Несмотря на разногласия по поводу Аландов, немало шведских офицеров-добровольцев участвовало в этой войне на стороне белой армии. Поначалу большинство офицеров штаба Маннергейма, особенно в оперативном отделе, составляли шведы. В общей сложности 84 офицера и около двухсот младших офицеров-шведов воевало волонтерами в белой армии. Это вызывало немало нареканий и практических проблем: в шюцкоровских отрядах многие не говорили по-шведски и относились неприязненно даже к финским шведоговорящим офицерам (поскольку те в недавнем прошлом служили, как и Маннергейм, в русской армии). Но Маннергейм сумел преодолеть и эти сложности. Он вообще умел использовать любую ситуацию в свою пользу. Вернее, в пользу дела. Когда думаешь о том, как решительно он, убежденный монархист, встал на сторону суверенной республиканской Финляндии, как упорно сражался за нее и как затем делал все возможное (и невозможное), чтобы сохранить завоеванное, хочется задать вопрос: кем же он был? Кем ощущал себя? Шведоязычным аристократом, сыном Финляндии, – или русским офицером и верноподданным воспитанником империи? Скорее всего, хотя он вряд ли задумывался над этим, – все ипостаси уживались в нем, сплавленные в совершенно особую ментальность. Благодаря такому сплаву Маннергейм обладал широким и свободным взглядом на текущие события, они не заслоняли для него перспективу. Благодаря этому космополитизму, этой «бездомности» он так же легко вошел в роль главнокомандующего «крестьянской армией» Финляндии, как когда-то в роль свитского генерала. Это и впоследствии помогало ему перешагнуть через многие трудности. Пока же он удивительным образом умеет победить недоверие, даже враждебность своих подчиненных: генерал ненавистной царской армии (да еще с русским денщиком и неизменным портретом Николая II на столе), «рюсся», почти не говорящий по-фински, – он быстро завоевывает авторитет и даже симпатии в рядах шюцкора.
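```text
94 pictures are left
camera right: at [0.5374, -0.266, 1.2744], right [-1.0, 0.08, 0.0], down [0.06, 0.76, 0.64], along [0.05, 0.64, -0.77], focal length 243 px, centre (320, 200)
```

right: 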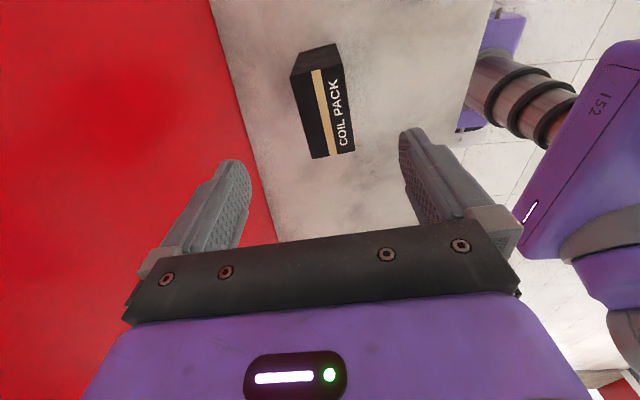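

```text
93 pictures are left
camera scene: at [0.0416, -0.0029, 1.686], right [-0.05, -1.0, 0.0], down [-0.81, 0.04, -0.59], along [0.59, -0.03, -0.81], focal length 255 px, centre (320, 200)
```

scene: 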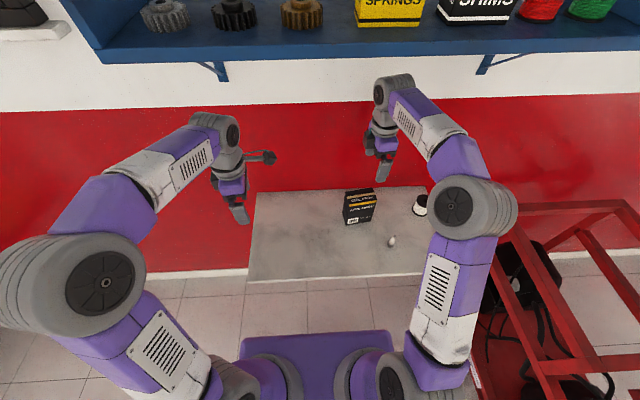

Маннергейм, несомненно, обладал качествами, необходимыми как полководцу, так и дипломату: чуткостью к переменам ситуации и способностью мгновенно перестраиваться в зависимости от обстоятельств. И, что не менее важно, умел манипулировать людьми. Он весьма искусно уладил конфликт с егерями, возникший сразу же по возвращении батальона из Германии в конце февраля – так искусно, что они вначале даже не заметили подвоха…

Егерский батальон прибыл из Либавы 25 февраля, с оружием и снаряжением. К этому времени уже введен закон о всеобщей воинской повинности, и началось настоящее формирование армии. По замыслу Маннергейма, численность призывников должна составить около 30 000 человек, из них он планирует создать 21 батальон. Егеря на этом этапе были главной надеждой главнокомандующего. Почти двухтысячный отряд прекрасно обученных в Германии, получивших боевое крещение на фронте молодых людей даст новорожденной армии командиров. Во главе всех воинских подразделений и соединений он решил поставить егерей. Но оказывается, у них имелся собственный план: не рассеиваться по разным частям, а только, усилив батальон за счет шюцкоровских отрядов до трех полков – что составит около шести тысяч бойцов, – служить основной ударной силой в войне с красными. Вдобавок воду мутит командир егерей, бывший подполковник русского Генерального штаба Вильгельм Теслеф, сдавшийся во время войны в плен и затем воевавший на стороне Германии (что отнюдь не вызывало у Маннергейма симпатии). Теслеф призывает егерей не позволять распылять батальон и не идти под начало к «русским» (т. е. служившим в русской армии) офицерам. Доходит до того, что егеря грозятся самостоятельно отправиться на фронт и взять военные действия в свои руки. Сенаторы в этом конфликте склоняются то на одну, то на другую сторону.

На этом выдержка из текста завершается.